In another sign of the broad creeping theocracy that has set in across the United States under the watch of the Republican Party, there has been a dramatic increase in sectarian religious instruction in American public schools.
In just one instance of this trend, the principal of Cedar Shoals High School in Athens, Georgia used the school's intercom system to preach an angry religious sermon to the entire school during instructional time. The principal, Tommy Craft, read an evangelical Christian poem he had found on the Internet and praised the Ten Commandments and "the word of God". As part of the announcement, the principal attacked non-Christian spiritual practices, including Native American beliefs and Wicca. The announcement went on to condemn birth control, then took the paradoxical twist of lashing out against pregnant students. From there, the principal characterized non-Christian students as "freaks", and demanded that mandatory prayers be recited by all students.
After outraged parents called the school district in protest, principal Craft offered a half-hearted apology in which he defended his sermon as "no attempt to individualize or to bring ridicule on any particular person". Of course, it is impossible to know what Craft's specific intentions were, but it is clear that his sermon did bring ridicule on particular religions, as well as upon those students who choose not to conform to the demands of conservative evangelical Christianity.
This sermon was brought to the students and teachers of Cedar Shoals High School through direct funding from local taxpayers, and with the assistance of funding by the federal government and the state government of Georgia. Yet, the Clark County School District has refused to discipline Tommy Craft in any way, and it appears that he will retain his job, along with the power to force his particular sectarian beliefs on the adults and children under his authority.
The Republican Party, from the local level in Clark County all the way up to the U.S. Congress and the White House, has also refused to do anything to stop the growing infiltration of American public schools by conservative evangelical groups.
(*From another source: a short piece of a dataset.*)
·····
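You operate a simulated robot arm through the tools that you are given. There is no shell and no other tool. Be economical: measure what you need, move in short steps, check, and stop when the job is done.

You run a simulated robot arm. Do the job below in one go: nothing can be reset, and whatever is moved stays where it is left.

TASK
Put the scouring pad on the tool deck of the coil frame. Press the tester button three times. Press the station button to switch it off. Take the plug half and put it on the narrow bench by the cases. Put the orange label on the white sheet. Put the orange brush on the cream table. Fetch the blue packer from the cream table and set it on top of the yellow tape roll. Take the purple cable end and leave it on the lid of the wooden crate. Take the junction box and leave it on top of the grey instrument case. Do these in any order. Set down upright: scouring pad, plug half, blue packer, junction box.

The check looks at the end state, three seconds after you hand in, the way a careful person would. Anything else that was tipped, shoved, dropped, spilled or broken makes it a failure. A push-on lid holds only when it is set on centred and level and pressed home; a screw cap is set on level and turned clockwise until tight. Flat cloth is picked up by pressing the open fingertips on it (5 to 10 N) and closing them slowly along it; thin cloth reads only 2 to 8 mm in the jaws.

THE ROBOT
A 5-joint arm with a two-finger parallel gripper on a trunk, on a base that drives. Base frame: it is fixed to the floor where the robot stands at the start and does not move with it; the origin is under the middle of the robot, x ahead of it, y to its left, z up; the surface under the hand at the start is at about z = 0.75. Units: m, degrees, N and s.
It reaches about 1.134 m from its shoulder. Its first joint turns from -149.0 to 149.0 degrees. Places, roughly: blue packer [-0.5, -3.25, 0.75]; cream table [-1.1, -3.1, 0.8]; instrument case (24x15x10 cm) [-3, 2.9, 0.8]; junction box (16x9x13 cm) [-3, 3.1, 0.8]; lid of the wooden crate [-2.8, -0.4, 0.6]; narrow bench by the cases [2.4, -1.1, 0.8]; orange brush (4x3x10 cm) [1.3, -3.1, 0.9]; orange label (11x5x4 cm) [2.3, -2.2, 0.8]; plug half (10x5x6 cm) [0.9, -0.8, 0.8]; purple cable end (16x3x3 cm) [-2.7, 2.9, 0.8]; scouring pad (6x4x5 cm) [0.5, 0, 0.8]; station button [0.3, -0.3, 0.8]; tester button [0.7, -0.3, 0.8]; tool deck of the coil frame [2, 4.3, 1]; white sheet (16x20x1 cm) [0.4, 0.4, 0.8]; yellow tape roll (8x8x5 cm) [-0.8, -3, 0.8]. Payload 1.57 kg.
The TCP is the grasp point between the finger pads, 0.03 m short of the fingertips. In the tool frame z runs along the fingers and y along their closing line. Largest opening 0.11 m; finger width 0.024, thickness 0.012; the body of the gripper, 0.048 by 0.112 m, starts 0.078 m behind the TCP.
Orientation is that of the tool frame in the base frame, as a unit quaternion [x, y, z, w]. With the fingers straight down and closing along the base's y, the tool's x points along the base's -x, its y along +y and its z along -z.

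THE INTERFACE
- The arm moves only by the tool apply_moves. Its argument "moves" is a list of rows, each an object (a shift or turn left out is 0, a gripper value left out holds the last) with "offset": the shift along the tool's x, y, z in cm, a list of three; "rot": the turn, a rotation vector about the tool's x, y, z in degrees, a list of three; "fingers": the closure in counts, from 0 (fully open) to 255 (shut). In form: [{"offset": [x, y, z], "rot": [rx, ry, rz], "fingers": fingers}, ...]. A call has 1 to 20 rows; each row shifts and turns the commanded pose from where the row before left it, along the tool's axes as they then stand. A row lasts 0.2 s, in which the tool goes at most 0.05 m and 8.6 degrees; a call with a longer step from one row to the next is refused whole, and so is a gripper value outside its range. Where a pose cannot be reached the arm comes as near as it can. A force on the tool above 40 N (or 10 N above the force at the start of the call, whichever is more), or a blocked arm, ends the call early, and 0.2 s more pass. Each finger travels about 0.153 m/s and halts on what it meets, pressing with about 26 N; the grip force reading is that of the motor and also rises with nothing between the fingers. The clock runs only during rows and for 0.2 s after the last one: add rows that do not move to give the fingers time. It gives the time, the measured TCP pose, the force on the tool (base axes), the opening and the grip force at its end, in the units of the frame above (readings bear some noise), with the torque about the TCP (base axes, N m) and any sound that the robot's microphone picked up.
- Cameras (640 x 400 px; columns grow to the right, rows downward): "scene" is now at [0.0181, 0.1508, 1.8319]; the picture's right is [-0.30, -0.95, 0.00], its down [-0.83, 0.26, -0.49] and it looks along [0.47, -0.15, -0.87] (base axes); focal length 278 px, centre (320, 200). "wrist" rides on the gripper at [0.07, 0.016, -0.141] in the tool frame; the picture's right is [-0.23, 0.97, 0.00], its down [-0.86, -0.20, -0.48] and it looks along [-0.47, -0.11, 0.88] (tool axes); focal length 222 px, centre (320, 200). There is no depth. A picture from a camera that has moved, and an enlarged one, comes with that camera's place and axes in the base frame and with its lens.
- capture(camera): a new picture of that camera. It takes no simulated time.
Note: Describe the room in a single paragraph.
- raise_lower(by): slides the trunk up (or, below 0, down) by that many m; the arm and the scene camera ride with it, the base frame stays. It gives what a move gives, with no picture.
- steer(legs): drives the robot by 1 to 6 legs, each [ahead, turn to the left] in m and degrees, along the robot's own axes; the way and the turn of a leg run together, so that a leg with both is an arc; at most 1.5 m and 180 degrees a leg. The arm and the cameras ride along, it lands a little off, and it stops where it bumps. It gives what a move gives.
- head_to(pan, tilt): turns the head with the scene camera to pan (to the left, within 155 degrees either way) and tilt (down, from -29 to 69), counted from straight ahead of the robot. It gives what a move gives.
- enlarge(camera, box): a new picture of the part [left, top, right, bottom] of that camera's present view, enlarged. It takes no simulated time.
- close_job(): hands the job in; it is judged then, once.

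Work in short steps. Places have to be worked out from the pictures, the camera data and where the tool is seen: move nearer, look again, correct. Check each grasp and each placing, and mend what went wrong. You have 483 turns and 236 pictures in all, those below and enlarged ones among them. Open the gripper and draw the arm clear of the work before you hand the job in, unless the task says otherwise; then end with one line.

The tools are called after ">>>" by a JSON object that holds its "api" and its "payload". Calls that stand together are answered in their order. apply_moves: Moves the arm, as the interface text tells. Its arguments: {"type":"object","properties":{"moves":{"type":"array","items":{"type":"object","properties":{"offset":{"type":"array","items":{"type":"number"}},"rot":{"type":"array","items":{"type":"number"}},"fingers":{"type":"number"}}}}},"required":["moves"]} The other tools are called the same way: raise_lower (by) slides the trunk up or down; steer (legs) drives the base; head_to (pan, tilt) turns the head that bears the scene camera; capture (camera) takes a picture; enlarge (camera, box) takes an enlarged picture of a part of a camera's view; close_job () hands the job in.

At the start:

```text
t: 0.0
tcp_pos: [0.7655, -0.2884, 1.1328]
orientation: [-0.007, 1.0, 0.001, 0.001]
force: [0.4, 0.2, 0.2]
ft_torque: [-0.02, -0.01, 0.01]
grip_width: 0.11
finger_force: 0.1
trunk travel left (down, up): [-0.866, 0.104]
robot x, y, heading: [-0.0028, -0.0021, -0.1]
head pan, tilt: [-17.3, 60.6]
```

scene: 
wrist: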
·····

In fact, many Republican politicians openly promote the official installment of Christian evangelical theology in public schools. Heck, the evangelical religious agenda has even penetrated AmeriCorps, which has instructed some of its volunteers to give sectarian religious instruction to children.
As Doctor Theopolis has pointed out on the Irregular Discussion Boards, American theocracy can no longer be considered a potential threat in the future. Under the Republicans' approving watch, the foundation of a national American theocratic government is being installed right now.
The rise of this theocracy should be unsettling to most Americans, not just secular Americans and religious minorities. With George W. Bush assembling religious-based power as a kind of Ayatollah-in-Chief, it is only a particular breed of Christianity that is gaining official government endorsement. No liberal Christians need apply for the White House's office of faith-based initiatives. The overwhelming majority of government checks are being written to conservative elements in the Catholic Church and to strongly right-wing organizations within the evangelical arm of protestant Christianity.
That there should be such a selective focus to the government's funding of religious programs should come as no surprise. After all, the same religious groups that are benefitting most from American governmental endorsement and financing of religion are those groups that actively campaigned for Republican candidates in 2004, including George W. Bush and Dick Cheney. Indeed, the Bush/Cheney re-election campaign directly targeted ultra-conservative religious groups to solicit their participation in the campaign. In exchange, the Republicans promised a government that would be friendly to the religious agendas of those groups.
This pattern of what some quaintly refer to as "patronage" in the Republican government has long been observed with corporate donors who receive special favors in return for campaign contributions. However, the rapidly accelerating scale of religious patronage by federal, state and local governments controlled by the Republicans has been shocking to those Americans who believed that the Bill of Rights guarantees a separation between the powers of government and the operations of religious groups.
So, in the years to come, with a Republican political juggernaut fueled by the organizational resources of conservative churches and organizations, we can expect a lot more sermonizing from principals like Tommy Craft. We can expect that, in spite of explosive record budget deficits, our government will be paying an increasing amount of the bill for conservative churches' religious programs. We can also expect that, as politicians in both the Republican and Democratic parties catch the smell of faith-based power in the air, there will be almost no one in public office who will stand in the way of the creeping theocracy.